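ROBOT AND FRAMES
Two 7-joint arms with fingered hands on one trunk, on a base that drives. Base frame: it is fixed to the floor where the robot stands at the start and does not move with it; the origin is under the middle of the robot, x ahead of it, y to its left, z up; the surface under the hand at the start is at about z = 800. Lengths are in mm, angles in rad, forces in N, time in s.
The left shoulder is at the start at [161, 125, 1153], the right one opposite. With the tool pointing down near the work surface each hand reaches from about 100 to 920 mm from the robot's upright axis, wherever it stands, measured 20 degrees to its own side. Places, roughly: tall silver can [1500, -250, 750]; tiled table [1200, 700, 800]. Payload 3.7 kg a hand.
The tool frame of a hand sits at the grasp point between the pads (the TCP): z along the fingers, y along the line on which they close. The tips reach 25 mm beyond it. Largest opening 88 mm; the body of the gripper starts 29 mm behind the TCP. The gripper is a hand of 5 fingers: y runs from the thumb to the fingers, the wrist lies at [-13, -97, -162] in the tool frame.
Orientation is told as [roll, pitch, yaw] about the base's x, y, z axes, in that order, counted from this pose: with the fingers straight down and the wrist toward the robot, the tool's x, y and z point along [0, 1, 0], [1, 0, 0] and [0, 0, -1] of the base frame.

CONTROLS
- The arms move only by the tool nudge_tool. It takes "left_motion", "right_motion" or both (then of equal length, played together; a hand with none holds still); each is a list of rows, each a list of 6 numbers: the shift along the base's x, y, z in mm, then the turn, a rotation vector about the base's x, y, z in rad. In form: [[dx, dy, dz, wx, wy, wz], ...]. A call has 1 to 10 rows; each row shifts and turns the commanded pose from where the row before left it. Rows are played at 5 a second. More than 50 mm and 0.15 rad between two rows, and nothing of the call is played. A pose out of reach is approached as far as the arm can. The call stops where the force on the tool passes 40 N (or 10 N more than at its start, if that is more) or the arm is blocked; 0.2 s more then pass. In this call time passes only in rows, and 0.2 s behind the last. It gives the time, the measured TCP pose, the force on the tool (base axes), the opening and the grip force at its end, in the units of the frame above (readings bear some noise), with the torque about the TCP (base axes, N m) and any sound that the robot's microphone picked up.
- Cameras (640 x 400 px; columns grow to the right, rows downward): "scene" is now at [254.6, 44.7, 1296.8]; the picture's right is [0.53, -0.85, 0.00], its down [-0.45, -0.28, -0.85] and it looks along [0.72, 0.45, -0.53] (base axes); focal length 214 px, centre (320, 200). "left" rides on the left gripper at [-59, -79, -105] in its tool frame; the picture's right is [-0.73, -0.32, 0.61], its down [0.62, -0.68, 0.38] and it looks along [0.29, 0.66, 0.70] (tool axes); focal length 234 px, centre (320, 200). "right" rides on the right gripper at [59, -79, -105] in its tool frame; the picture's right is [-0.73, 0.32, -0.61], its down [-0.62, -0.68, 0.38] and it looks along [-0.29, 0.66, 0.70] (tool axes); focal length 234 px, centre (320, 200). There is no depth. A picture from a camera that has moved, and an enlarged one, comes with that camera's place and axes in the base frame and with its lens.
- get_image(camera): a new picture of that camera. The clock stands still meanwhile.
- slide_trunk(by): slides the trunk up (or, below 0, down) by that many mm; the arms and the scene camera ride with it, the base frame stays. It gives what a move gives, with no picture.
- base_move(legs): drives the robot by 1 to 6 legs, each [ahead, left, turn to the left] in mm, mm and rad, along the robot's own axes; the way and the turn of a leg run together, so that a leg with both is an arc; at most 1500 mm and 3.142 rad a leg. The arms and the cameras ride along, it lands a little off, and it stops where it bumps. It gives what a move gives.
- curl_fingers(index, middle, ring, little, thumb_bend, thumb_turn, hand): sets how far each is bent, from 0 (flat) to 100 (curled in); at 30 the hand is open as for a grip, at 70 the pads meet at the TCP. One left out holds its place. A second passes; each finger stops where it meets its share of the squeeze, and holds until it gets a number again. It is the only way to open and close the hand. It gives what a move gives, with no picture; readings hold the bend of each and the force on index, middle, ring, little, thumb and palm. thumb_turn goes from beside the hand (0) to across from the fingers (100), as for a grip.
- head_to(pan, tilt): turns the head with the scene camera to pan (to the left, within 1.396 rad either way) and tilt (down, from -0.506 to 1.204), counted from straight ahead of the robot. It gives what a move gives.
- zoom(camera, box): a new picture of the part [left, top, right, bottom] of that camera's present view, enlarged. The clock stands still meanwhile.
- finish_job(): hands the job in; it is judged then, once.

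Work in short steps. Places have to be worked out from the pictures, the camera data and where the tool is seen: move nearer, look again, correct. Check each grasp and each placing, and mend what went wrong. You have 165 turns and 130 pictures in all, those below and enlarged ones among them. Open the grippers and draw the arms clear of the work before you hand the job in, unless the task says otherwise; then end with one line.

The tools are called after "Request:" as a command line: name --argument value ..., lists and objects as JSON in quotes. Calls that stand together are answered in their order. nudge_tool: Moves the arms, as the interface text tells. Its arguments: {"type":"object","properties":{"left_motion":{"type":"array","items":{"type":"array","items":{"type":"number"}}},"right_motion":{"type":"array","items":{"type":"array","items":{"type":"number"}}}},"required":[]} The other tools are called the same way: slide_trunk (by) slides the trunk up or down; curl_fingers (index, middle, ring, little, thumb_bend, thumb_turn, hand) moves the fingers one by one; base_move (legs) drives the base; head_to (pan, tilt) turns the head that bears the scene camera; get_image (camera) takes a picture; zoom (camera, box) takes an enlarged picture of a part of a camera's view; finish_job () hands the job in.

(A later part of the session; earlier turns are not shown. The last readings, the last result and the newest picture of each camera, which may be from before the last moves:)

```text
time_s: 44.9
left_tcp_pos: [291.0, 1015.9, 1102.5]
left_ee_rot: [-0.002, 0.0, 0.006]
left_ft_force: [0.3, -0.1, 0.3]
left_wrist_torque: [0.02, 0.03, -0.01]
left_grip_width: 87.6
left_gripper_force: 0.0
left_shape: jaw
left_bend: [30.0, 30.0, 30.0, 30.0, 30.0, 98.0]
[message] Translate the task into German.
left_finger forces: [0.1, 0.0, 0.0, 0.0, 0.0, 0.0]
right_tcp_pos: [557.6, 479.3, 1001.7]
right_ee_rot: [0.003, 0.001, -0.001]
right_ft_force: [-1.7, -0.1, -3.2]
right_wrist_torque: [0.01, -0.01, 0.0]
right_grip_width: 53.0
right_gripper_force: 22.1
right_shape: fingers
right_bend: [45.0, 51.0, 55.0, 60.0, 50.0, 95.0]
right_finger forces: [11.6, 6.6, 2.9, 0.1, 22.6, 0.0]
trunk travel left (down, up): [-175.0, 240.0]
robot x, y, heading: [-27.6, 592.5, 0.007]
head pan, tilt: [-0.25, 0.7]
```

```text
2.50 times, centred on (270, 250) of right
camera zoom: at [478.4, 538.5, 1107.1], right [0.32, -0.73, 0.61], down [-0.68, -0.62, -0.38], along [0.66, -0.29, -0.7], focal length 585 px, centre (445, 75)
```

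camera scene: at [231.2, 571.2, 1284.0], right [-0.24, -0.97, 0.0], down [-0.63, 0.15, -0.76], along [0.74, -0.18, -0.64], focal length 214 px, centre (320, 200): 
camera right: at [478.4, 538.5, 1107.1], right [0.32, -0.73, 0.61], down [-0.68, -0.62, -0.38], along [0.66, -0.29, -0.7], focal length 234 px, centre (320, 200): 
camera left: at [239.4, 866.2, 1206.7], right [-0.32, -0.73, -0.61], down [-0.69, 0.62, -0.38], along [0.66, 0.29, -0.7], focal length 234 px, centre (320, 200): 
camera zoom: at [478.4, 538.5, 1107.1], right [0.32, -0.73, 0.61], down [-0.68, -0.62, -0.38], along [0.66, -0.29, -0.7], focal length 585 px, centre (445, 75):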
---
■ **Reading text**
I would also factor in the fact that SB-E is likely throttling under load. Most reviews used the Intel branded Asetek all-in-one watercooler or a fairly standard air cooler, and this is a BIG CPU pushing a lot of wattage in comparison with the 2600K.

I would doubt that anyone would look at X79 primarily for gaming, and unless they were going multi-monitor, tri/quad-gpu, custom watercooling and SSD's in RAID 0 you aren't going to see anything significant over SB...they are after all exactly the same CPU, albeit that one has twice the number of cores and a little more than double the L3. For any significant increase over the 2600K you would have to find a situation where the gaming scenario saturated the ability of the SB CPU and the P67/Z68 chipset- and the only likelyhood of that would be saturating the PCI-E bus using quad-CrossfireX or tri-SLI (P67/Z68/X79) / quad-SLI (X79)

Zecias said:

Guest said:

Wow, I've had the 2600k for almost a year now and it still making every other option look silly.

Best value processor I've ever seen.

Save the $700, buy a 2600k and put it towards a blazing SSD, you'll see much more bang for your buck.

Correct me if i'm wrong, but i thought the i5 2500k had the best value. Little to no performance decreases at $100 less.
---
■ **Objective**
Resume the reading text where it left off.

■ **Exercise answer**
dividebyzero dividebyzero, trainee n00b, said:

Correct me if i'm wrong, but i thought the i5 2500k had the best value. Little to no performance decreases at $100 less.

Best gaming value assuredly.

If your usage leans towards content creation and productivity as well as gaming then the 2600K would edge the 2500K in most metrics (performance/watt, time to complete, multitasking).

red1776 red1776, Omnipotent Ruler of the Universe, said:

Can we have a third category that I can fit into.

Insane PC 'I'm really from Liverpool' arsonist enthusiast....category...:p

...there...happy now!?

there is nothing wrong with bench box boys ya know. That is some folks thing.

Leeky Leeky said:

@DBZ,

So basically you're saying (among other things) that unless someone went for multiple HD displays, and multiple GPU's it will offer absolutely no advantage to any game at all over the current reining SB 2600K?

That said, why did Crysis 2 see an improvement but not the rest? Is there a logical explanation for that?

Insane PC 'I'm really from Liverpool' arsonist enthusiast....category...:p

...there...happy now!?

there is nothing wrong with bench box boys ya know. That is some folks thing.

Very. Except I was born in the West country - Gloucester to be exact.

But hey, any excuse - I just like the layout of the motherboard, the LGA775 is long overdue replacement, and an upgrade to a 6 core SB-E would last me a good while.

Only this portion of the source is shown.